**SELECTED TEXT**
begin
Thursday, 19 November 2020

Let's talk Why I'm No Longer Talking To White People About Race by Reni Eddo-Lodge

 Hey lovelies, welcome back!

As you may remember, during the summer I compiled a list of books that I wanted to read in order to educate myself on how I can help the BLM movement. That is still very much a goal, more so now it is not mainstream media. The second book I picked up was Why I'm No Longer Talking to White People About Race by Reni Eddo-Lodge – a candid discussion following on from her blog post that went viral! This is an account of her lifelong struggle of talking about race and racism in Britain that takes us through the many aspects, from the history of racism and our involvement in the 18th century slave trade to how race intertwines with feminism and class to present modern day trials and tribulations.
end
Make a faithful copy of the selected text.

**SUPPLIED MATERIAL**
begin
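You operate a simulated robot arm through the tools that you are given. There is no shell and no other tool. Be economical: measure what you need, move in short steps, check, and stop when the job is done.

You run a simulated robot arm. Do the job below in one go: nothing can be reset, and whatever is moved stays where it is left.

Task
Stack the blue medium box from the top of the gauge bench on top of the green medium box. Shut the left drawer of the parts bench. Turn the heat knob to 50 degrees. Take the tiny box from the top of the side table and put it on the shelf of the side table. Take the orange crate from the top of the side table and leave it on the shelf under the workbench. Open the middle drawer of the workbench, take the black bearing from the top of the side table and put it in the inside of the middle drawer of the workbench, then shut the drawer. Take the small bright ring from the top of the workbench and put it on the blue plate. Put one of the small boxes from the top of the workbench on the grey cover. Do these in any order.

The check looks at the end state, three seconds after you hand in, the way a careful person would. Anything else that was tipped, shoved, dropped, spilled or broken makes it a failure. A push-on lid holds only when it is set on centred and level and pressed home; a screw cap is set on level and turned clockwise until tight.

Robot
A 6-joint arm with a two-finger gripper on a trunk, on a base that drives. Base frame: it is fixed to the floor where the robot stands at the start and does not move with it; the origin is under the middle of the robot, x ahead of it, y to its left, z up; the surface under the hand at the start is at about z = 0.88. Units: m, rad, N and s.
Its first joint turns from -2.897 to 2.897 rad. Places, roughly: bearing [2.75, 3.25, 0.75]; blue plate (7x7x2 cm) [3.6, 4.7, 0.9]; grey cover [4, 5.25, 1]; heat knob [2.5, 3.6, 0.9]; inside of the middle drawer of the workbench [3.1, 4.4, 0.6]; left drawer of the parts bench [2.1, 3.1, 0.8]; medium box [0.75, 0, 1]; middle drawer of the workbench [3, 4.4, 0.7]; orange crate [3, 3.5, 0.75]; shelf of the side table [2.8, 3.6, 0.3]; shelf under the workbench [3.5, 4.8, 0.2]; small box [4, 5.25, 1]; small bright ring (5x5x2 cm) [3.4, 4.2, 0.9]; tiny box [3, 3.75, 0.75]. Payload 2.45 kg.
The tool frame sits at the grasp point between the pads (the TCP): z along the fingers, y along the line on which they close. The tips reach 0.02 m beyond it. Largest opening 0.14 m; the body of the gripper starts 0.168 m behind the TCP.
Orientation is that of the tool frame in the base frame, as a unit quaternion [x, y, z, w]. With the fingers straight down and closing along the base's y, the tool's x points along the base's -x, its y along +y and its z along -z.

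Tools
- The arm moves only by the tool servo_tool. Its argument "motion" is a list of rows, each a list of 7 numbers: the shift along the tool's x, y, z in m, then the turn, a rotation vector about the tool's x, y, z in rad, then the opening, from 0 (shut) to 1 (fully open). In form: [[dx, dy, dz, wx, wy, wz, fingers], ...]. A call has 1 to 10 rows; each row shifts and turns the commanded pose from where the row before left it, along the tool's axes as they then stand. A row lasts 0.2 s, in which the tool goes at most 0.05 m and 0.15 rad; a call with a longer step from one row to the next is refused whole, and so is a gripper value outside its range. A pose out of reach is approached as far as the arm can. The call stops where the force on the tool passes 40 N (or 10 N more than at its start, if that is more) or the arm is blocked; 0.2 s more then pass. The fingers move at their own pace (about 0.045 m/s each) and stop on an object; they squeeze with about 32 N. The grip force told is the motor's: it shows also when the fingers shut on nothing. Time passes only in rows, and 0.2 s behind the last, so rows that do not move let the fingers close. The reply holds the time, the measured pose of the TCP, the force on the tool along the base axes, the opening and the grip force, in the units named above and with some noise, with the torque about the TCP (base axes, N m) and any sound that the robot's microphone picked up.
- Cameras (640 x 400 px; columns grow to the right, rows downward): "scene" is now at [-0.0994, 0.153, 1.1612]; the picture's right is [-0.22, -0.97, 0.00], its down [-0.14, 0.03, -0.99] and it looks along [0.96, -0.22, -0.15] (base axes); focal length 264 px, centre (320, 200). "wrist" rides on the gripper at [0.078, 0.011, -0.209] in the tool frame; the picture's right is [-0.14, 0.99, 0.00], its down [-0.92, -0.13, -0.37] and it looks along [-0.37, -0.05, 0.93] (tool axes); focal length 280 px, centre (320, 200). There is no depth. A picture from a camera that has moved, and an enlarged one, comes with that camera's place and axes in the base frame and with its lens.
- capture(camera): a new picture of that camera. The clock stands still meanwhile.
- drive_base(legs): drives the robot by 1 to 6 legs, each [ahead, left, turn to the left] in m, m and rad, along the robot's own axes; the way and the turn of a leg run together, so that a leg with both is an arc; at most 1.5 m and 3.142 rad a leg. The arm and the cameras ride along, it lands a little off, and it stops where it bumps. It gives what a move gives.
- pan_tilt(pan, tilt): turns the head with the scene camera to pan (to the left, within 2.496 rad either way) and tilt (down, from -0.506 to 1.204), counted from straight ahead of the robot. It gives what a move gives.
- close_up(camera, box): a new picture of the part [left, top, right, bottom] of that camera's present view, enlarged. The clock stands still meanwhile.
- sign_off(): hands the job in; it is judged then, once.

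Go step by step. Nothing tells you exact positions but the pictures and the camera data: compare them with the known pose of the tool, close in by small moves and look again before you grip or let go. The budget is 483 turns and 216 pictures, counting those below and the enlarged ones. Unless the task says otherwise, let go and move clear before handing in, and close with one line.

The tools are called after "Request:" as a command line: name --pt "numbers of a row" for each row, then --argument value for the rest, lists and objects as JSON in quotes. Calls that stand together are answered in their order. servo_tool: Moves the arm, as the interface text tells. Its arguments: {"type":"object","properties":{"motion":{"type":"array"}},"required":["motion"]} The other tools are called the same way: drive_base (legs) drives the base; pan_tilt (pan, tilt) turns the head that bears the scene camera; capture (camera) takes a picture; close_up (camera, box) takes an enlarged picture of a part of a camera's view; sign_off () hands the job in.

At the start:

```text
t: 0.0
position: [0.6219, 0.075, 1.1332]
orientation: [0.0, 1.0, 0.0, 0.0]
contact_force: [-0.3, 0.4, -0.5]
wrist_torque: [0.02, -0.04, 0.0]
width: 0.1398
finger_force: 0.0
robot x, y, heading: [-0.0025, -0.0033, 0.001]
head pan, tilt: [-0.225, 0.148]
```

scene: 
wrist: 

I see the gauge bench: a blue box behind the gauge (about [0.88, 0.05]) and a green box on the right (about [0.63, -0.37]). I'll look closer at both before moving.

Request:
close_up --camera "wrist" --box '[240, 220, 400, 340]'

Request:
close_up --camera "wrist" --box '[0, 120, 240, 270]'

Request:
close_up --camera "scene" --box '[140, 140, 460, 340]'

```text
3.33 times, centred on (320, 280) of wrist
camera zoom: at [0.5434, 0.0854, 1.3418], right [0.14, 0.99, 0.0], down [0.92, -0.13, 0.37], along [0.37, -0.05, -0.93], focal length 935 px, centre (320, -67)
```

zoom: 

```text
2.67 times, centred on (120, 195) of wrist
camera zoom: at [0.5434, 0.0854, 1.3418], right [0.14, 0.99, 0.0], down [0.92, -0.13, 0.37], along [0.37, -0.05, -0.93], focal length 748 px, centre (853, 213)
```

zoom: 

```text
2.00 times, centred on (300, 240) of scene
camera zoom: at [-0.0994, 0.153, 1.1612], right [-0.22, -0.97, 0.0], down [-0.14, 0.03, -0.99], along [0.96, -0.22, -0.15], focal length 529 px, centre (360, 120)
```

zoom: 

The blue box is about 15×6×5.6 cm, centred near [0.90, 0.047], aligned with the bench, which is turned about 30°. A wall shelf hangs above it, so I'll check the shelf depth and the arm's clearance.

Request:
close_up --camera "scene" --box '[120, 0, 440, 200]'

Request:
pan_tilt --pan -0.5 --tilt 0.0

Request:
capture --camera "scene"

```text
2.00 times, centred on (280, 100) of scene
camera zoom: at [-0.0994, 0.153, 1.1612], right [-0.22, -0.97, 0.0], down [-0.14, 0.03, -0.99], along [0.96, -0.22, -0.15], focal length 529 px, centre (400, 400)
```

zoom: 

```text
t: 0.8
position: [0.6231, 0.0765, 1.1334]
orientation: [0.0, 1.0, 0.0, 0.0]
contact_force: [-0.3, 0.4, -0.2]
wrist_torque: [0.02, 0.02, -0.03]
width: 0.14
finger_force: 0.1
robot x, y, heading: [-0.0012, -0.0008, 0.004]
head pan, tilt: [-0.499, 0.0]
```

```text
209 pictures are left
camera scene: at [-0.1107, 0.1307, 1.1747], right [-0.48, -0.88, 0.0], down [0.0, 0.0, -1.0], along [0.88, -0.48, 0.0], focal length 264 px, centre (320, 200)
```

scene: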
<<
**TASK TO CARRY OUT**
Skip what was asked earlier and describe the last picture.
end
**WRITTEN SOLUTION**
Thursday, 19 November 2020

Let's talk Why I'm No Longer Talking To White People About Race by Reni Eddo-Lodge

 Hey lovelies, welcome back!

As you may remember, during the summer I compiled a list of books that I wanted to read in order to educate myself on how I can help the BLM movement. That is still very much a goal, more so now it is not mainstream media. The second book I picked up was Why I'm No Longer Talking to White People About Race by Reni Eddo-Lodge – a candid discussion following on from her blog post that went viral! This is an account of her lifelong struggle of talking about race and racism in Britain that takes us through the many aspects, from the history of racism and our involvement in the 18th century slave trade to how race intertwines with feminism and class to present modern day trials and tribulations.